No plot spoilers here, just wanted to flag a bit of poor reasoning that shows up in Chapter 39:
I shouldn't have believed it even for all of thirty seconds! Because if people had souls there wouldn't be any such thing as brain damage, if your soul could go on speaking after your whole brain was gone, how could damage to the left cerebral hemisphere take away your ability to talk?
This is a surprisingly common fallacy. Just because X depends on Y, it doesn't follow that X depends on nothing but Y. A phenomenon may involve more than just its most obvious failure point.
To illustrate: Suppose I'm trapped in a box, and my only way to communicate with the outside world is via radio communication. Someone on the other end argues that I don't really exist -- "There's no person beyond the radio receiver, for if there was then there wouldn't be any such thing as damaged radios!" Pretty silly, huh?
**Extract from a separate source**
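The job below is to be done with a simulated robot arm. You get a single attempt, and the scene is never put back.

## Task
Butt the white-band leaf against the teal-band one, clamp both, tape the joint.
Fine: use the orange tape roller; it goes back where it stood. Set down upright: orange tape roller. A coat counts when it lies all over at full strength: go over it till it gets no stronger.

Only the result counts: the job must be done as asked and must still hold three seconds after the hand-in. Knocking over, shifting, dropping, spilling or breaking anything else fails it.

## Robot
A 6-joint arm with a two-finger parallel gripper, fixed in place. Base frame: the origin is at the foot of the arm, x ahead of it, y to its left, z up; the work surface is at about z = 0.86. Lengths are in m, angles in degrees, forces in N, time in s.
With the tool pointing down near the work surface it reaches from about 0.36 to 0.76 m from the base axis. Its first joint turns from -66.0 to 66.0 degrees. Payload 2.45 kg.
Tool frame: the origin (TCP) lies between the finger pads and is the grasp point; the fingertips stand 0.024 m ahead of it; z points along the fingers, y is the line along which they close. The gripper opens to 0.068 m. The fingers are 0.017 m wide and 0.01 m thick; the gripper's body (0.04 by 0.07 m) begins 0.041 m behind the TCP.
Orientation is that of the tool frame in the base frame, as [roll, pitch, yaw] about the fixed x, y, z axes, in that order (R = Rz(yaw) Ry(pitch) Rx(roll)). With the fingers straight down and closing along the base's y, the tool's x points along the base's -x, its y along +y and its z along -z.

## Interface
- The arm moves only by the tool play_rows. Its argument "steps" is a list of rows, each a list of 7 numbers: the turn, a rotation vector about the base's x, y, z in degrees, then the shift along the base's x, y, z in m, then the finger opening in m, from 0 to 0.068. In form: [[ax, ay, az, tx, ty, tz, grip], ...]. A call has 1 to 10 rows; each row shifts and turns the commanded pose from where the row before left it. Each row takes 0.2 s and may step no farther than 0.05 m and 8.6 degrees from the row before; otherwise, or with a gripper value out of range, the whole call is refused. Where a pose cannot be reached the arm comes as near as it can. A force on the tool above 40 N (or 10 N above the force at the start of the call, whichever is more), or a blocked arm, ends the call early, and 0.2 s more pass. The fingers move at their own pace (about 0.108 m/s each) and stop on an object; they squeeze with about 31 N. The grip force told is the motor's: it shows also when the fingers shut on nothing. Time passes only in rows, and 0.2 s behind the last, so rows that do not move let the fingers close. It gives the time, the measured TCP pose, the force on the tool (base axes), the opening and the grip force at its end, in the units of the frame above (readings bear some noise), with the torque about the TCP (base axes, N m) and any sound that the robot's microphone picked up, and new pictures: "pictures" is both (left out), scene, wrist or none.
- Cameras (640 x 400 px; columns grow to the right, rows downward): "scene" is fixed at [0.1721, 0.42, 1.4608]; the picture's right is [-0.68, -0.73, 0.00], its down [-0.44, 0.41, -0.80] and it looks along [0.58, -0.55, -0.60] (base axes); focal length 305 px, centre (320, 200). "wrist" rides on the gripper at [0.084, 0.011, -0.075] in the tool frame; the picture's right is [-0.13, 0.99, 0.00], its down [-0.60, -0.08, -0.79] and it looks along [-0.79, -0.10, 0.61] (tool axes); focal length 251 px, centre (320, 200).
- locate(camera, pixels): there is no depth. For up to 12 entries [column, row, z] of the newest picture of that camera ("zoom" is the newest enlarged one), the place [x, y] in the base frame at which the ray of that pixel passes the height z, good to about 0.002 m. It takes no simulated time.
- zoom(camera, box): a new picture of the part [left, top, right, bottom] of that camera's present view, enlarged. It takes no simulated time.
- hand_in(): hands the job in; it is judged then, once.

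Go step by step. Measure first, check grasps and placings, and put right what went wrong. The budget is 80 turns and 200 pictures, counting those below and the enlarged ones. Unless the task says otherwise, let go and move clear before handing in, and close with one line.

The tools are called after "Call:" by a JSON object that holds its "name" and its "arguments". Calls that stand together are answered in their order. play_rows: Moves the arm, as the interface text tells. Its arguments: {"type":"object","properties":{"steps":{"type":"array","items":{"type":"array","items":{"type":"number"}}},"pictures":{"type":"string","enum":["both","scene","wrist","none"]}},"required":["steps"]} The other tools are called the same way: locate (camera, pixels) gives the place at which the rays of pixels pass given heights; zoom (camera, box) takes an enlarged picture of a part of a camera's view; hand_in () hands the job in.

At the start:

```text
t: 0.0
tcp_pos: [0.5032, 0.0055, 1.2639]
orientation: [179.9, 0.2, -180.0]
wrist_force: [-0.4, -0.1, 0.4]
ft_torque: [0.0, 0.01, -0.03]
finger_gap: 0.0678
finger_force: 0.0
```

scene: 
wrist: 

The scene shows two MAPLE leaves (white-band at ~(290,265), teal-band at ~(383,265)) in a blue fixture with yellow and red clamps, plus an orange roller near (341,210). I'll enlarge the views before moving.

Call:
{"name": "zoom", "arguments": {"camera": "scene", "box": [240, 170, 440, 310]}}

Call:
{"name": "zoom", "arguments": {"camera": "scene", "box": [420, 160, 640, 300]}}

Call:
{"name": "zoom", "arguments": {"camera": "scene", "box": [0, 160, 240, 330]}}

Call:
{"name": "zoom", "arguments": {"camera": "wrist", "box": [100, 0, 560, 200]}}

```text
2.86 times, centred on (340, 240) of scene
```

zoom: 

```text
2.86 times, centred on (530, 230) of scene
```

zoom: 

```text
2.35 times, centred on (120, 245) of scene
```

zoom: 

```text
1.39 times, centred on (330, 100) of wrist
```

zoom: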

But people say this kind of thing in defense of physicalism all the time.
(N.B. This is not to defend the existence of souls. It's just to point out that this particular argument against them is invalid.)
I think what Harry's says here is, or at least ought to be, a kind of shorthand for a closely related and much stronger argument.
It isn't just that brain damage can take away your mental abilities. It's that particular kinds of brain damage can take away particular mental abilities, and there's a consistent correlation between the damage to the brain and the damage to the mind.
Suppose I show you a box, and you talk to it and it talks back. You might indeed hypothesize that what's in the box is a radio, and there's a person somewhere else with whom you're communicating. But now suppose that you open up the box and remove one electronic component, and the person "at the other end" still talks to you but can no longer remember the names of any vegetables. Then you remove another component, and now they t-t-talk w-with a t-t-t-terrible st-st-st-stutter and keep pausing oddly in the middle of sentences. Another, and they punctuate all their sentences with pointless outbursts of profanity.
And I have some more of these boxes, and it turns out that they all respond in similar ways to similar kinds of damage.
How much of this does it take before you regard this as very, very powerful evidence that the mind you're talking with is implemented by the electronics in the box?
I endorse this refinement. What brain damage demonstrates is not dependency of talking on the brain, but that the complex computations of thought can be damaged in internal detail by damaging a specific brain part, whereupon its outputs to other parts of thought are damaged. This is strong evidence that the brain is doing the internal computations of thought; it is part of the inner process producing thoughts. The radio hypothesis, in which the output is produced elsewhere and received, decisively fails at that point.